Increasing physical activity during childhood may independently lower the risk for liver disease in young adulthood, according to a study published online May 29 in npj Gut and Liver.
Andrew O. Agbaje, M.D., M.P.H., Ph.D., from the University of Eastern Finland in Kuopio, used data from 2,684 children (aged 11 years) participating in the Avon Longitudinal Study of Parents and Children who had accelerometer data from at least one follow-up timepoint.
Agbaje found that the prevalence of liver steatosis was 2.6 percent at age 17 years and 20.5 percent at age 24 years.

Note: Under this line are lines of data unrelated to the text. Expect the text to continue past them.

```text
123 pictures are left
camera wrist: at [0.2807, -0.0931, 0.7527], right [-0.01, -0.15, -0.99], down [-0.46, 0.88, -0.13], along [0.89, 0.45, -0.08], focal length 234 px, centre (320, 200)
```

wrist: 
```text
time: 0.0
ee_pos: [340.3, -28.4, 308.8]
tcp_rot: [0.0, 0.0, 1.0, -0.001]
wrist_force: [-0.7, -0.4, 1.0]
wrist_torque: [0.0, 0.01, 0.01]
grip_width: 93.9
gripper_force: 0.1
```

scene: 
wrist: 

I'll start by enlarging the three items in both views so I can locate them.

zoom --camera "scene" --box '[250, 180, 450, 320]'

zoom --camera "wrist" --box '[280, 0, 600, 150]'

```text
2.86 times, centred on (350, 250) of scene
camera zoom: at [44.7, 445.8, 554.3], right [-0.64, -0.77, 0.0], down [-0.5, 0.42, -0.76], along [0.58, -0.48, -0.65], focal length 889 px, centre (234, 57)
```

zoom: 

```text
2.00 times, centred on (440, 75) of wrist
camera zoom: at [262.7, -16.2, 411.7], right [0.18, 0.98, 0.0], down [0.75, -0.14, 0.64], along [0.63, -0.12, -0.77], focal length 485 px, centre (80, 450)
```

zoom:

There was an association between a cumulative one-minute/day increase in sedentary time from ages 11 to 24 years and higher odds of liver cirrhosis (odds ratio [OR], 1.004) and severe liver steatosis (OR, 1.001) at age 24 years. Progressively increased alanine aminotransferase (ALT), aspartate aminotransferase (AST), and γ-glutamyl transferase (GGT) from ages 17 to 24 years was associated with increased childhood sedentary time. Lower odds of liver cirrhosis (OR, 0.990) and severe liver steatosis (OR, 0.999) at age 24 years were seen with cumulative one-minute/day light physical activity. Lower odds of severe liver steatosis (OR, 0.996) were also seen with cumulative one-minute/day moderate-to-vigorous physical activity at age 24 years. Increased fat mass significantly suppressed the effect of moderate-to-vigorous physical activity on lowering liver steatosis (64 percent suppression).
“The most effective antidote to the devastating health effects of childhood sedentariness is not the much-advertised moderate-to-vigorous physical activity of 60 minutes per day,” Agbaje said in a statement. “Rather, it is the overlooked light-intensity physical activity of three to four hours per day.”